En el Colegio Angélico, el P. Pègues se propuso interpretar a Santo Tomás por el mismo Santo Tomás: Divus Thomas sui interpres. Su monumental obra del Comentario literal en francés a la Summa de Santo Tomás pretende cumplir este programa. Este magnífico esfuerzo, coronado con el éxito, ha contribuido en gran medida a dar a conocer la doctrina del Ángel de la Escuela, incluso fuera de los círculos teológicos. Su colega, el R. P. Garrigou-Lagrange ha publicado obras de teología ascética y mística muy apreciadas[1]. En un intelectualismo poderoso y muy personal, el P. M. de la Taille se inspiró constantemente en el Maestro Común en su curso magisterial en la Universidad Gregoriana. Su importante obra, Mysterium Fidei, renueva también la enseñanza teológica sobre el augusto Sacrificio Eucarístico y la vuelve a situar en la senda tradicional de los Padres y Doctores. Presenta un nuevo punto de vista que puede ser discutido, pero que, en opinión general, no puede ser refutado victoriosamente.

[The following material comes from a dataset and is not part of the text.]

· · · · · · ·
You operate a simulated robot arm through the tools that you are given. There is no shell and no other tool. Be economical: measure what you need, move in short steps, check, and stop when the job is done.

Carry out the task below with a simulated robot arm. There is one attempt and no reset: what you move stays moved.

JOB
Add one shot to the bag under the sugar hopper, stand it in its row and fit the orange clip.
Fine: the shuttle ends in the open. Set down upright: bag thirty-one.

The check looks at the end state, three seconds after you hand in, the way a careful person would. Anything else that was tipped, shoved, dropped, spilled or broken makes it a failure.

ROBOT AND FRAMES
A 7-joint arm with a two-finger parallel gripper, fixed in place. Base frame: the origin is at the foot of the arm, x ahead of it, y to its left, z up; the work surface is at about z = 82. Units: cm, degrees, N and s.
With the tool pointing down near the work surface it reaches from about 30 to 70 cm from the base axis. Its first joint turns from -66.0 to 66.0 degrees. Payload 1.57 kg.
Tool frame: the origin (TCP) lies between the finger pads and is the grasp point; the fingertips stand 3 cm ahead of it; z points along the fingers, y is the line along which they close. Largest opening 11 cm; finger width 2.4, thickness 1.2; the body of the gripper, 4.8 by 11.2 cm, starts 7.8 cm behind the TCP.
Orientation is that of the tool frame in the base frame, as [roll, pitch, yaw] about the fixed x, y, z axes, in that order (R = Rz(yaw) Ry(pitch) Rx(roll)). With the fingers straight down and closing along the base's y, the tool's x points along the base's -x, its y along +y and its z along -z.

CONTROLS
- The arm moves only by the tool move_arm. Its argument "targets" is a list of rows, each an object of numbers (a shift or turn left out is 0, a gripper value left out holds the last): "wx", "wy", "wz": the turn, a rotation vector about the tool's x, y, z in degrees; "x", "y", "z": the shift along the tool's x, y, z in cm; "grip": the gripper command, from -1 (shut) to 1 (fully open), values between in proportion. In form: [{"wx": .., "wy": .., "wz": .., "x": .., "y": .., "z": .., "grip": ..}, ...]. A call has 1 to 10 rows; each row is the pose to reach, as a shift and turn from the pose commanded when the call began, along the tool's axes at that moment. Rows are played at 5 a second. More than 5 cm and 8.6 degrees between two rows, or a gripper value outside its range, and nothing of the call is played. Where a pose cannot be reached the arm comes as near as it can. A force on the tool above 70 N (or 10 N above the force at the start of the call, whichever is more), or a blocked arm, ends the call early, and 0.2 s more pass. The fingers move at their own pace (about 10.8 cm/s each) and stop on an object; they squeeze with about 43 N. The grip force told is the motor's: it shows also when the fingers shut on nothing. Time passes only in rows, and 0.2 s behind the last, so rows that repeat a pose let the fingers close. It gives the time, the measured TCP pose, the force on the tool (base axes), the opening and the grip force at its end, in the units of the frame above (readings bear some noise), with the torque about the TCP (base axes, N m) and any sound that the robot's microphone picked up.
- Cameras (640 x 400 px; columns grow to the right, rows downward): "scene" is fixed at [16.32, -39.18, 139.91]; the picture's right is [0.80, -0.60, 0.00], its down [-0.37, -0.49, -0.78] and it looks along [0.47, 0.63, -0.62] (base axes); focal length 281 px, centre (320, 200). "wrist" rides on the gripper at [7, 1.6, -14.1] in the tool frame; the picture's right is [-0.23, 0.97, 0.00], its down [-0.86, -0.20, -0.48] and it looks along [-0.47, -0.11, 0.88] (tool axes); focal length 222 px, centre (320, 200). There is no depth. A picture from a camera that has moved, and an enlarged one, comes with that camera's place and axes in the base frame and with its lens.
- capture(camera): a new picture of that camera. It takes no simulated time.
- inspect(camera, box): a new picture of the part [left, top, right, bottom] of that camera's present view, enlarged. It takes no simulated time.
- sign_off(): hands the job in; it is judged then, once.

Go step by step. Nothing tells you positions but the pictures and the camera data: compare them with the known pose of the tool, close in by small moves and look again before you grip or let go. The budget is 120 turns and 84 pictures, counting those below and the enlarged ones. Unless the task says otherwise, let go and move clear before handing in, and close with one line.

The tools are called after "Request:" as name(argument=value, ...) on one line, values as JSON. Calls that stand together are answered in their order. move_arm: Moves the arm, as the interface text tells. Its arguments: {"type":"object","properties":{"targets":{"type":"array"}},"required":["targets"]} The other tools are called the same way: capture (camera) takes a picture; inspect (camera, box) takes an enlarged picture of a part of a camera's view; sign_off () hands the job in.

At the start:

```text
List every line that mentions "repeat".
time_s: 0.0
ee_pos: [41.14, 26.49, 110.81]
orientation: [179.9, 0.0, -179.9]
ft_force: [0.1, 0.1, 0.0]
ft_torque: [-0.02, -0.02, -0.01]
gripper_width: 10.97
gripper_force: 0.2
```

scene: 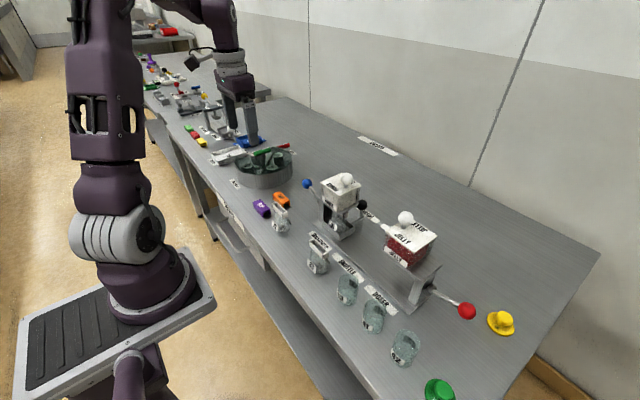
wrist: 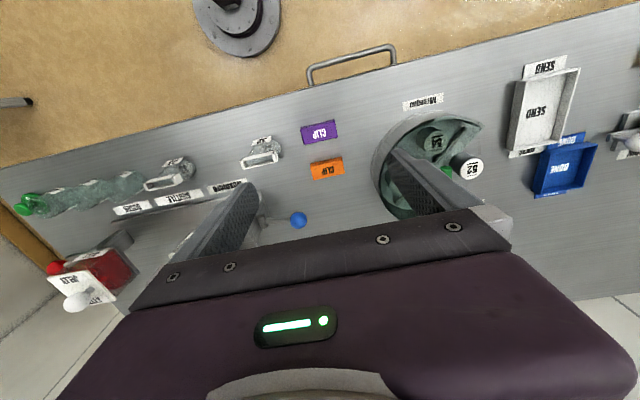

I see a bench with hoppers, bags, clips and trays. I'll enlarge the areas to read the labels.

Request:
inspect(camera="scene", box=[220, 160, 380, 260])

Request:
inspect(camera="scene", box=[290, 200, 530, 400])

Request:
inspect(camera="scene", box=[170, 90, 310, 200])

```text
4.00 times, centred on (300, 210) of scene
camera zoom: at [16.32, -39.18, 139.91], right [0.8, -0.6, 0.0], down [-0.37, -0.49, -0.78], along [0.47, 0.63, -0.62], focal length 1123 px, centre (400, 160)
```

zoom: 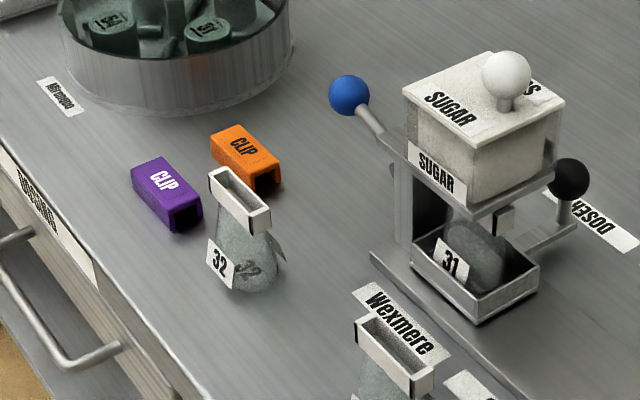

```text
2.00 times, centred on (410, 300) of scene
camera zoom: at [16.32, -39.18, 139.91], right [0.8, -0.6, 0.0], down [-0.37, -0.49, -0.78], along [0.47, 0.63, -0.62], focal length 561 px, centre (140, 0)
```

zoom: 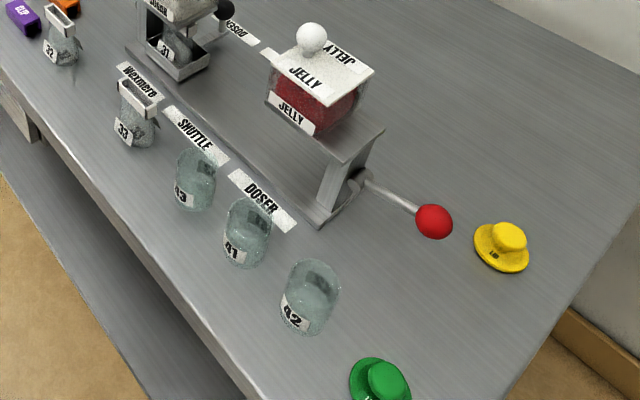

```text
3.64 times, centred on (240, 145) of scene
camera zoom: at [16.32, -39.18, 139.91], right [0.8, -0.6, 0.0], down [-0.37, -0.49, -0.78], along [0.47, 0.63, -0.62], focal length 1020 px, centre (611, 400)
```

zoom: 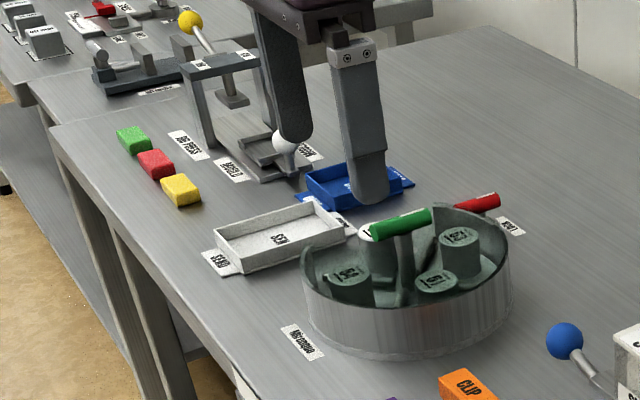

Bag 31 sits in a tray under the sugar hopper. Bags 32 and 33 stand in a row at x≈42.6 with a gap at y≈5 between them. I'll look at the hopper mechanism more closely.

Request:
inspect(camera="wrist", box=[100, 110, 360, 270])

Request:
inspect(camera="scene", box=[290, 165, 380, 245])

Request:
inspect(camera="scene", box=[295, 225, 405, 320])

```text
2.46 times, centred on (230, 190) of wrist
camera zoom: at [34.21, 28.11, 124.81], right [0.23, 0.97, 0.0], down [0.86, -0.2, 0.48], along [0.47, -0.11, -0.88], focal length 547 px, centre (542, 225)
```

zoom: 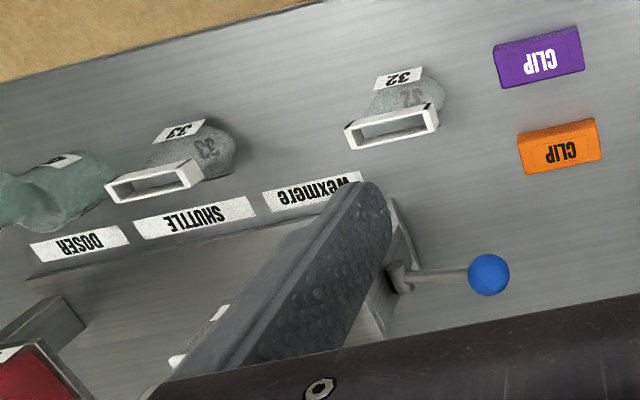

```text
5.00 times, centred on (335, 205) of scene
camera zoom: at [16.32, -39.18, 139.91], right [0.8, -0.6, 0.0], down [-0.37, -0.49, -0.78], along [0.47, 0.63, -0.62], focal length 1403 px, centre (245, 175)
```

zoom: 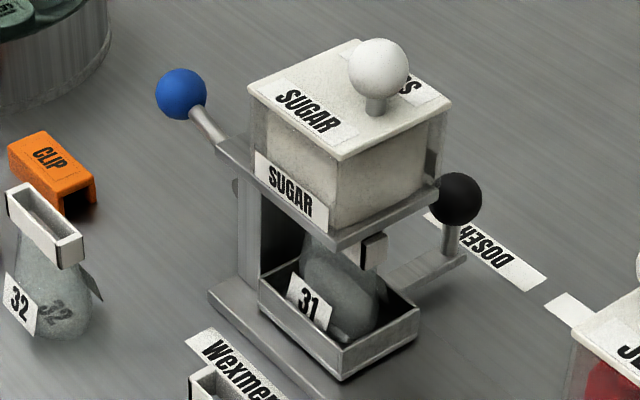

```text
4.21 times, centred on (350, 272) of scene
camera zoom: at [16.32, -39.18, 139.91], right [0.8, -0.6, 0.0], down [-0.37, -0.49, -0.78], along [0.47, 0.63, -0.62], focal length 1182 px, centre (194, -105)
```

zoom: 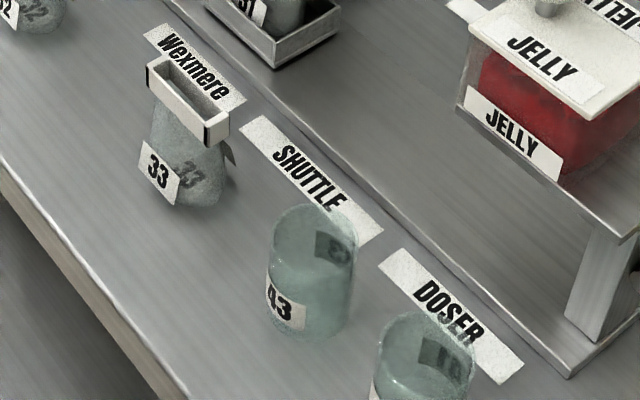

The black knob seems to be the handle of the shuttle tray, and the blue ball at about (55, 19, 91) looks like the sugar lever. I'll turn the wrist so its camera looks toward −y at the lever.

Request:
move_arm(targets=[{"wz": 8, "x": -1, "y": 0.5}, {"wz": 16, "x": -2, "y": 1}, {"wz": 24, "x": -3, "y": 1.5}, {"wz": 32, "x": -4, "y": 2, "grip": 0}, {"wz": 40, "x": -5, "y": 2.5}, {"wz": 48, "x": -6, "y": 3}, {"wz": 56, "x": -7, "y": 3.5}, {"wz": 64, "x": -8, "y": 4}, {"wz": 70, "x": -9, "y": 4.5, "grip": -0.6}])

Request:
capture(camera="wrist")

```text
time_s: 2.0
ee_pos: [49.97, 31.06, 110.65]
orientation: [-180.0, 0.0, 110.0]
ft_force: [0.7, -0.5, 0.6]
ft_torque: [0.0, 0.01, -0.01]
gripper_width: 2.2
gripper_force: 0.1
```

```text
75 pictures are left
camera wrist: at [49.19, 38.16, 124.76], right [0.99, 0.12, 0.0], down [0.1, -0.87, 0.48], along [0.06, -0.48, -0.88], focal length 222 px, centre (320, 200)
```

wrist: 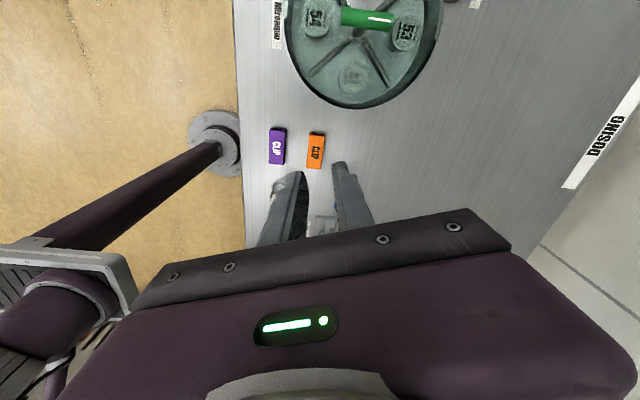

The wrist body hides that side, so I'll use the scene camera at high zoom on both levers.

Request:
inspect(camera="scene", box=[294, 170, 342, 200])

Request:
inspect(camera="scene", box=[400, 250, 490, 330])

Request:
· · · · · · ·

Los RR. PP. Gény y Le Rohellec, ambos miembros activos de la Academia de Santo Tomás y prematuramente encantados por el progreso de la filosofía del Ángel de la Escuela, enseñaron con gran éxito a sus alumnos, el uno en la Universidad Gregoriana, el otro en el Seminario Francés y en el Seminario Romano de Letrán.



[1] N.d.E: Esta última frase es un añadido del P. Le Floch en Cinquante de sacerdoce, 1937, pág. 89.